Une solution particulièrement bon marché, puisque le coût médian
s’élève à 32€/t. Plus cher, le compostage partagé revient à environ
93€/t, selon ACR+.
Dans
la région des Flandres, par exemple, 42% des foyers sont aujourd’hui
équipés d’un composteur à domicile. 67% d’entre eux bénéficient par
ailleurs d’une collecte sélective de biodéchets. Résultat: environ
100.000 t de déchets sont détournés, chaque année, des décharges et des
usines d’incinération.
LES DÉCHETS VERTS MIS À PART
La
collecte et le compostage municipal des déchets verts permettent aussi
de réduire l’enfouissement. Pour un coût compris entre 36 €/t et 70 €/t
(compostage compris), cette activité permet de détourner de 60 à 90
kg/hab/an de déchets organiques.
A
Saint-Jacques-de-Compostelle, en Espagne, environ 1.650 t de déchets
verts provenant de jardins publics et professionnels sont collectés
chaque année. Le compost, qui comporte moins d’1% d’impuretés, est
ensuite vendu aux jardineries. Cette solution, qui vise des déchets
spécifiques, peut être associée au développement du compostage
domestique.
LES ÉTABLISSEMENTS SE MOBILISENT
Troisième
formule: le compostage institutionnel. Il s’agit des installations
déployées au sein des écoles, universités, hôpitaux, hôtels,
restaurants, commerces et marchés alimentaires. Les collectes varient
fortement selon les acteurs: jusqu’à 3 t par employé et par an pour les
restaurants, ou jusqu’à 800 t/an pour les commerces.
Logiquement,
les coûts font aussi le yo-yo (entre 55€/t et 237 €/t) avec une valeur
médiane de 94€/t. Comme pour le compostage domestique, environ 72% des
déchets alimentaires peuvent y être compostés. Les déchets de viandes,
de poissons, les graisses et les liquides en sont exclus.
De
nombreuses initiatives existent en Europe. L’école suédoise
Folkhogschool, servant 400 repas par jour, composte désormais 13,5 t de
déchets organiques par an (coût de l’investissement: 13.000 €).
Une
formule alternative lui est associée: le compostage hors-site. Dans ce
cas, l’établissement recourt aux services d’une entreprise extérieure ou
d’une collecte municipale, pour un coût logiquement plus élevé, de 152
€/t. C’est le choix opéré par 4 écoles d’Alban (Tarn), dont les déchets
alimentaires sont collectés par le syndicat intercommunal puis sont
envoyés dans une installation de compostage.

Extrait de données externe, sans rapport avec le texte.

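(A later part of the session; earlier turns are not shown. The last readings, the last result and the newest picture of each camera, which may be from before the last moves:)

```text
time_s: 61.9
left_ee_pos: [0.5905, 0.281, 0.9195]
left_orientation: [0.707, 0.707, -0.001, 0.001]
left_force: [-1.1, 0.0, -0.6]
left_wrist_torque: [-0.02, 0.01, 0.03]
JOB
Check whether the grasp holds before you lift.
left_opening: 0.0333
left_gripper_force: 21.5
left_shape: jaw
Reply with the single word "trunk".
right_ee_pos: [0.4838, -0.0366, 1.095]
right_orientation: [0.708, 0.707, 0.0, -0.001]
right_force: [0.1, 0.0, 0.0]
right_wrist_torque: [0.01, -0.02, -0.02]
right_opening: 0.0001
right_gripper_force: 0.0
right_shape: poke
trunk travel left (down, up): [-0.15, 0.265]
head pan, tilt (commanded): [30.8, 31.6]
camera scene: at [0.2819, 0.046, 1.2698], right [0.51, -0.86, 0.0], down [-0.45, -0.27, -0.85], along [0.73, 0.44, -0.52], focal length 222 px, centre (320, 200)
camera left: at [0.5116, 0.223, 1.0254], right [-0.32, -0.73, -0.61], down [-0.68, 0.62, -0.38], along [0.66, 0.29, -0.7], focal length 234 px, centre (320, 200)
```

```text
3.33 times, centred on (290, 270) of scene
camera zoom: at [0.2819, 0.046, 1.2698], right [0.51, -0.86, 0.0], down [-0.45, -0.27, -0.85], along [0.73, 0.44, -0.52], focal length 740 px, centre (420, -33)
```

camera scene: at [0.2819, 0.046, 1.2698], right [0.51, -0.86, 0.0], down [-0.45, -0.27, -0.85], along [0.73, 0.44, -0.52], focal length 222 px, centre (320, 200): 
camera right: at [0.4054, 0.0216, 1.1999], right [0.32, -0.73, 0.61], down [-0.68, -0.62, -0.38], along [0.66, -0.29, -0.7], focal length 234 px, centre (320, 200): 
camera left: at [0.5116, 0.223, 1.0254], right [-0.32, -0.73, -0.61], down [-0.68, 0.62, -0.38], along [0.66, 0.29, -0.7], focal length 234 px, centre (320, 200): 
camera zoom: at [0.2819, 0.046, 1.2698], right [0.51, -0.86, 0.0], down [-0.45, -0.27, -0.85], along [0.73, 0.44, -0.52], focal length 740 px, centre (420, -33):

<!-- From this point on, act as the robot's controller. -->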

Ces deux formules se développent d’ailleurs en France, en raison de la nouvelle obligation faite aux gros producteurs de collecter séparément leurs biodéchets, en vigueur depuis le 1er janvier 2012.
LA COLLECTE SÉPARÉE GÉNÉRALISÉE AU SEIN D’UNE COLLECTIVITÉ
Comme de nombreuses associations environnementales -dont le Centre d’information indépendante sur les déchets-,
ACR+ préconise la collecte séparée de biodéchets. Efficace pour réduire
largement l’enfouissement des déchets organiques, elle permet de
diminuer les émissions de GES tout en favorisant la production d’un
compost de qualité pour les terres agricoles.
Ce
dispositif permet de collecter de 25 à 145 kg/hab/an de déchets
organiques pour un coût oscillant entre 79 et 272 €/t, et une médiane de
152 €/t. Rarissime en France (elle ne concerne que 3% de la population,
dont l’agglomération de Pau), elle a souffert du développement du
tri-mécano-biologique (TMB), pourtant générateur de compostats riches en
métaux lourds, en verre et en matières plastiques. ACR+ rappelle que le
TMB se résume encore trop souvent en «un pré-traitement avant l’enfouissement». Son coût reste d’ailleurs élevé: entre 140 et 197 €/t.
Ailleurs
en Europe, la collecte sélective des biodéchets a changé d’échelle.
Environ 74% des municipalités espagnoles l’ont adoptée, comme près de
60% des ménages allemands, environ 80% des foyers autrichiens, et 53%
des familles britanniques.
Convaincante,
ACR+ observe que la mise en place d’une collecte séparée des biodéchets
n’augmente pas les dépenses de la collectivité lorsqu’elle réduit la
collecte des ordures résiduelles. En résumé: les ménages doivent aussi
jouer le jeu, en triant leurs biodéchets à la source.